Y después de tanto tiempo, esta
España a la que tanto cantó y a la que tantos versos dedicó, las más de las
veces impregnados de una serena y crítica añoranza, aderezados con una melancolía,
que era más bien el reflejo de una pesadumbre, de una soledad existencial que
experimentaba al contemplar a una España desgarrada, dividida y estancada en
sus más férreas y ancestrales tradiciones y costumbres, a veces bárbaras, a
veces desgarradoramente humanas, impregnadas de una fanática y absorbente
religiosidad, que la alejaban del progreso y de la cultura, empeñada una y otra
vez en desgarrarse a sí misma, en negarse a la apertura de las mentes de las
gentes, a una convivencia en paz y libertad y a integrarse en la civilización
occidental a la que sin duda pertenecía.
La España de charanga y
pandereta, devota de Frascuelo y de María, la España inferior que ora y embiste
cuando se digna usar la cabeza.
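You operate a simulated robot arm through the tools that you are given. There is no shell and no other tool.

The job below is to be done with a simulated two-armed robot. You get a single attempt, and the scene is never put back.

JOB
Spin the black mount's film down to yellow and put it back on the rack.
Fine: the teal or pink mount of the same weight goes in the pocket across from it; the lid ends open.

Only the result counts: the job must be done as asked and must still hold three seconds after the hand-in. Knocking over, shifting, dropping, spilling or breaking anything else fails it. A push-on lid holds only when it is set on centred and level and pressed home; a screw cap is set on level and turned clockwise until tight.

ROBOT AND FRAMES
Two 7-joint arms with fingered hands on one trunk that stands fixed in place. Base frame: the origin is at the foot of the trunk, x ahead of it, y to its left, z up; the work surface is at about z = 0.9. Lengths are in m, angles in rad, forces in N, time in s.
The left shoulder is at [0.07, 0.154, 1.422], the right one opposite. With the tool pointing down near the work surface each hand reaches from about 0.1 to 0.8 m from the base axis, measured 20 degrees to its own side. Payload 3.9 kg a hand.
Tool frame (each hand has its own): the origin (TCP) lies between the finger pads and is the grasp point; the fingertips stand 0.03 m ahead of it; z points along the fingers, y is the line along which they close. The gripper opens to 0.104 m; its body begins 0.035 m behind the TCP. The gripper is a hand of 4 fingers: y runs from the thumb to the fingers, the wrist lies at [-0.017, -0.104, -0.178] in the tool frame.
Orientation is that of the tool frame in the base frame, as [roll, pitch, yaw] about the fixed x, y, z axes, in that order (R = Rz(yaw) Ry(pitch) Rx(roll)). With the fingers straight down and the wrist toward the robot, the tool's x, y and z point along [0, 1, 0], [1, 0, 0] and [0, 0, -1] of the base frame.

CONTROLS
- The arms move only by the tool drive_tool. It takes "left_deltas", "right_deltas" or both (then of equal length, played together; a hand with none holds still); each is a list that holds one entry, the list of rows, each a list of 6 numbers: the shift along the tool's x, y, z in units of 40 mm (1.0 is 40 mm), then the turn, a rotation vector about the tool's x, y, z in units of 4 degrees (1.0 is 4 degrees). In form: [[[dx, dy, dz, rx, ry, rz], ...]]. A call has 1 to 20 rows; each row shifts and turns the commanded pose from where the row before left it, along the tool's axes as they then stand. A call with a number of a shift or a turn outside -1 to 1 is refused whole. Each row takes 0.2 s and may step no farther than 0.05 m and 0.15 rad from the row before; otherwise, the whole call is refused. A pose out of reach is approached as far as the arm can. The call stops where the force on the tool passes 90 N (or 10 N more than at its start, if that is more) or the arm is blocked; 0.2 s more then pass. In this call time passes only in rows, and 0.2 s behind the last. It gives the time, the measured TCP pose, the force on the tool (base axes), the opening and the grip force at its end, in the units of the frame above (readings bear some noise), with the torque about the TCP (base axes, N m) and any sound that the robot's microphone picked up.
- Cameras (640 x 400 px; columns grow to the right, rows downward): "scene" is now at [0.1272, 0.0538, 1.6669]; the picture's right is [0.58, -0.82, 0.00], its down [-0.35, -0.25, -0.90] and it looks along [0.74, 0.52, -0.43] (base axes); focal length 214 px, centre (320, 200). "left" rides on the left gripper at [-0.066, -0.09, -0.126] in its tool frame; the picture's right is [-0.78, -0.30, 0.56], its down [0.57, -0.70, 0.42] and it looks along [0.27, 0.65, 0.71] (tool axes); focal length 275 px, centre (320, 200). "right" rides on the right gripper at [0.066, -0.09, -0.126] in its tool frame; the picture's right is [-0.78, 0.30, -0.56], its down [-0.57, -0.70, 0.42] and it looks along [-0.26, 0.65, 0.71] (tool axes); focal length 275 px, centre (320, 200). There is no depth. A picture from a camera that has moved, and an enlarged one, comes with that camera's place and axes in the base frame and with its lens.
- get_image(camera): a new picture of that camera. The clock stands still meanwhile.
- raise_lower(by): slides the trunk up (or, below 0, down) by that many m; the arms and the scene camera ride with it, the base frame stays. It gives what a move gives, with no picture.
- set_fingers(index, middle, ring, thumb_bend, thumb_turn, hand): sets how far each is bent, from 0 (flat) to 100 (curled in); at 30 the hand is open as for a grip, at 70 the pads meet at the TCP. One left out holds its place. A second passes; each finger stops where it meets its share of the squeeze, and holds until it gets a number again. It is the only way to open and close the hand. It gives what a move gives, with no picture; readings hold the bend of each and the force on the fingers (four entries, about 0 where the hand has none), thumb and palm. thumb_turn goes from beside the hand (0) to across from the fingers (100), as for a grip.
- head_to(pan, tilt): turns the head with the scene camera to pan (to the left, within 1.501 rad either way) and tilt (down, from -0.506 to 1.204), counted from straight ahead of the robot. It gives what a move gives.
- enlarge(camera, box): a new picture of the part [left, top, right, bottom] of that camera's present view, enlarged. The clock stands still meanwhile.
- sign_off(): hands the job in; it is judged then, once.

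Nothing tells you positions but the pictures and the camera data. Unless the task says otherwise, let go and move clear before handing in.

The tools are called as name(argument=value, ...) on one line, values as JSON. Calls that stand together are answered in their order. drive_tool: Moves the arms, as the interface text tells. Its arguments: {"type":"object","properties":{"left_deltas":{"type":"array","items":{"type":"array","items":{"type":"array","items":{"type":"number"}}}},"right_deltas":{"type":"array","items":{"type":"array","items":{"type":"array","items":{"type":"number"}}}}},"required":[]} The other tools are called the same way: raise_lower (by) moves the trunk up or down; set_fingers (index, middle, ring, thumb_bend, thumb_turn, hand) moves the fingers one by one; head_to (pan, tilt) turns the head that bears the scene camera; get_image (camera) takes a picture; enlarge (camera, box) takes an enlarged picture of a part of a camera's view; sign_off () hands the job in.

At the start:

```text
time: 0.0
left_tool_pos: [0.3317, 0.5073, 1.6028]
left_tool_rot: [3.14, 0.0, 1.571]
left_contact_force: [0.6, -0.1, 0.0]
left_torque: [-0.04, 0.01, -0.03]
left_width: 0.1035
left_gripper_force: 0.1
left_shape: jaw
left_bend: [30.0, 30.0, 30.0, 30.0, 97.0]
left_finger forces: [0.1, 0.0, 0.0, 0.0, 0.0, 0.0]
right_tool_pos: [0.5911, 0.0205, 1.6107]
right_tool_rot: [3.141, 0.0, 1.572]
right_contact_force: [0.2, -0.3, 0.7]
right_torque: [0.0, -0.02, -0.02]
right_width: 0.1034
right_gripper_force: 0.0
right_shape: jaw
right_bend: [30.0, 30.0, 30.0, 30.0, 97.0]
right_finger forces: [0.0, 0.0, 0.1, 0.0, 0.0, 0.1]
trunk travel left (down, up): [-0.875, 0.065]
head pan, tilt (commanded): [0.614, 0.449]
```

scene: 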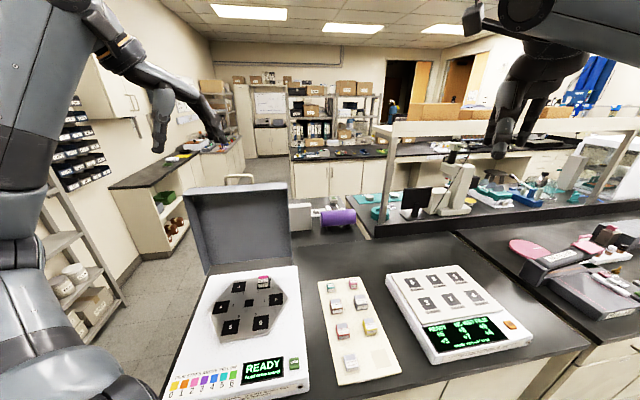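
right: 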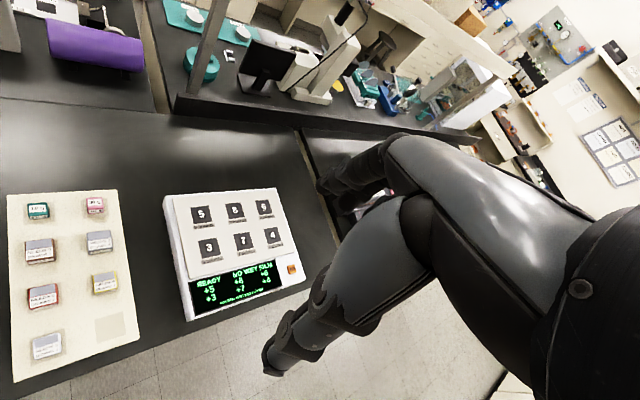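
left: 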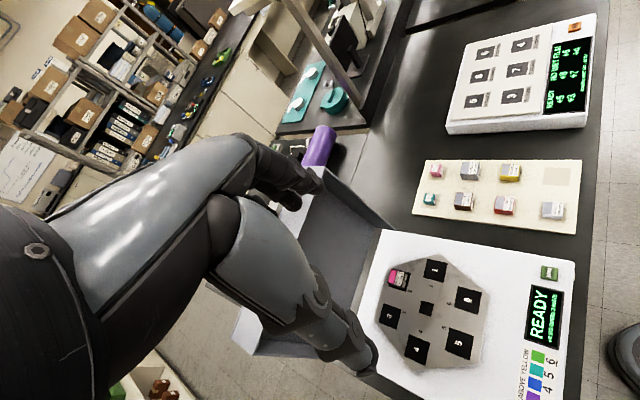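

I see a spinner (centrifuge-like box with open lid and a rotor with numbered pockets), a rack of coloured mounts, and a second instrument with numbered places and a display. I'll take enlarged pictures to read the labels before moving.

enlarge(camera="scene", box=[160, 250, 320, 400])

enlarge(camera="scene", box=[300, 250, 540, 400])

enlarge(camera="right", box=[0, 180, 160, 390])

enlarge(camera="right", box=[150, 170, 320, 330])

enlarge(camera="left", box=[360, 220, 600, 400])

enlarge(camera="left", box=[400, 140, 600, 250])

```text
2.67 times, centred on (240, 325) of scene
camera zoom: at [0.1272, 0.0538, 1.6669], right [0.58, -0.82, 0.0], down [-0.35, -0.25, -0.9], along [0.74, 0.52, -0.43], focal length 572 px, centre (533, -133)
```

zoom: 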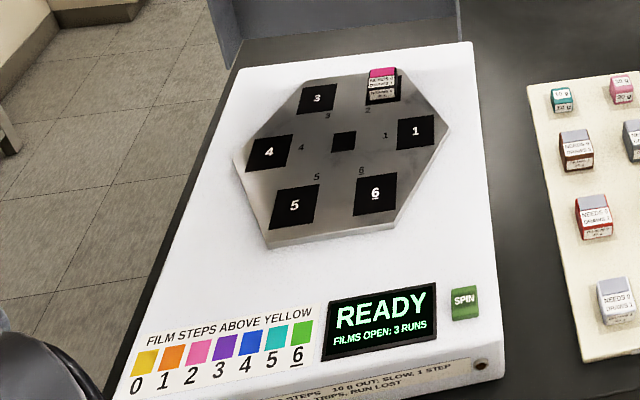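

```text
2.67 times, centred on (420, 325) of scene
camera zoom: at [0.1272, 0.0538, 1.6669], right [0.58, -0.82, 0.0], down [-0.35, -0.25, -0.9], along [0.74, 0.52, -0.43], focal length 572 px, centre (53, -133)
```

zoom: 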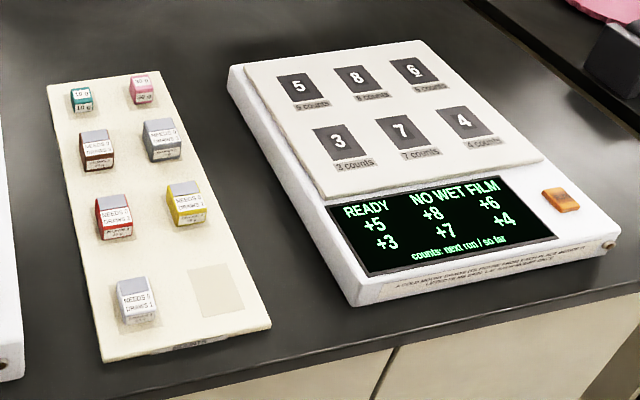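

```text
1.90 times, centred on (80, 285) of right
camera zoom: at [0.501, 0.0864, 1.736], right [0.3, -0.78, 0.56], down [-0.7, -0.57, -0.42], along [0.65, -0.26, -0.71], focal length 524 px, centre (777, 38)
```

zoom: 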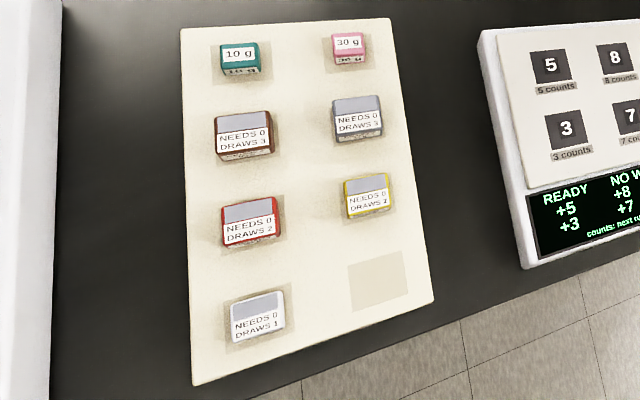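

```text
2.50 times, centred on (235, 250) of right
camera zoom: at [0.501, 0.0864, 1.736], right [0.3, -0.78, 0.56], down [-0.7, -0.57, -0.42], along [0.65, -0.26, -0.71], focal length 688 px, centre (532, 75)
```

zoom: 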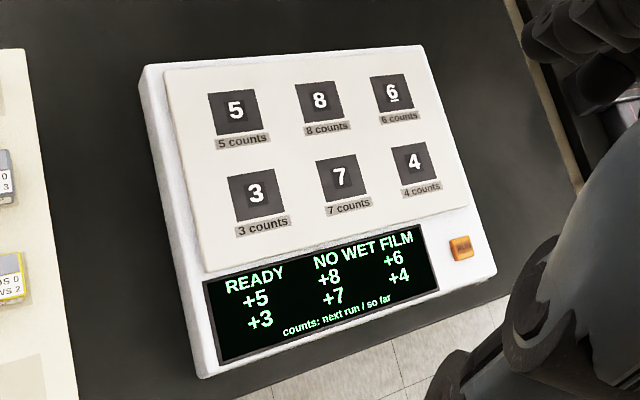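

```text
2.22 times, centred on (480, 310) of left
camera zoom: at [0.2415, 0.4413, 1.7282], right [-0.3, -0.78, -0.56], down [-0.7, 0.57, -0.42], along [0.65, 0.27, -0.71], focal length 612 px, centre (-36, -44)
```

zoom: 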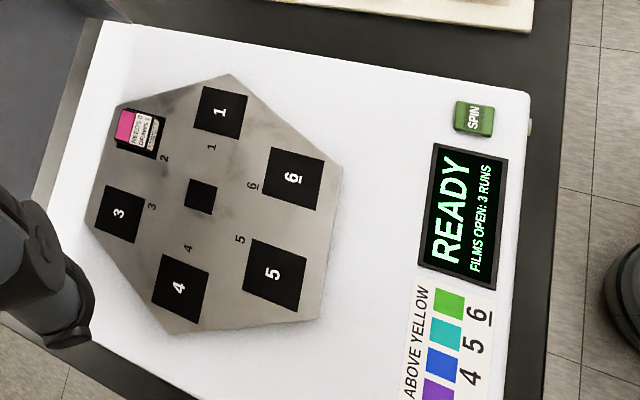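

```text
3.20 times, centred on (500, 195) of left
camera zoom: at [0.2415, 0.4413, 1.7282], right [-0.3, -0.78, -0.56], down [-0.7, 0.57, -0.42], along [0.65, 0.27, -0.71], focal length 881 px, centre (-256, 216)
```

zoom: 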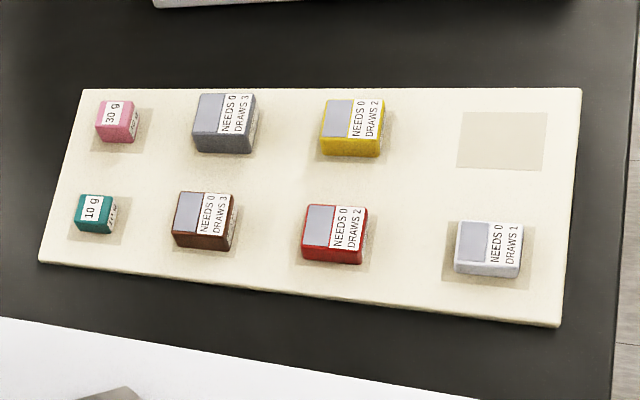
Así la describía Machado, y pese al tiempo ya
pasado, casi cien años desde que escribió estos atribulados versos, apenas nada
parece haber cambiado, como si el tiempo se hubiera detenido, como si no hubiera
tenido tiempo de experimentar una transformación necesaria en un País donde el
carácter de las gentes y las ancestrales costumbres se mantienen incólumes, como
si hubiese sufrido un proceso de paralización social y humano, que impidiera
que cualquier cambio, cualquier manifestación dirigida hacia la modernidad en
todos los órdenes, hubiera sido
desechado para siempre en aras de mantener una España distinta, distante y
desafiante ante una Europa que ve cómo somos el único País que mantiene
costumbres, maneras y tradiciones impropias del siglo en que vivimos.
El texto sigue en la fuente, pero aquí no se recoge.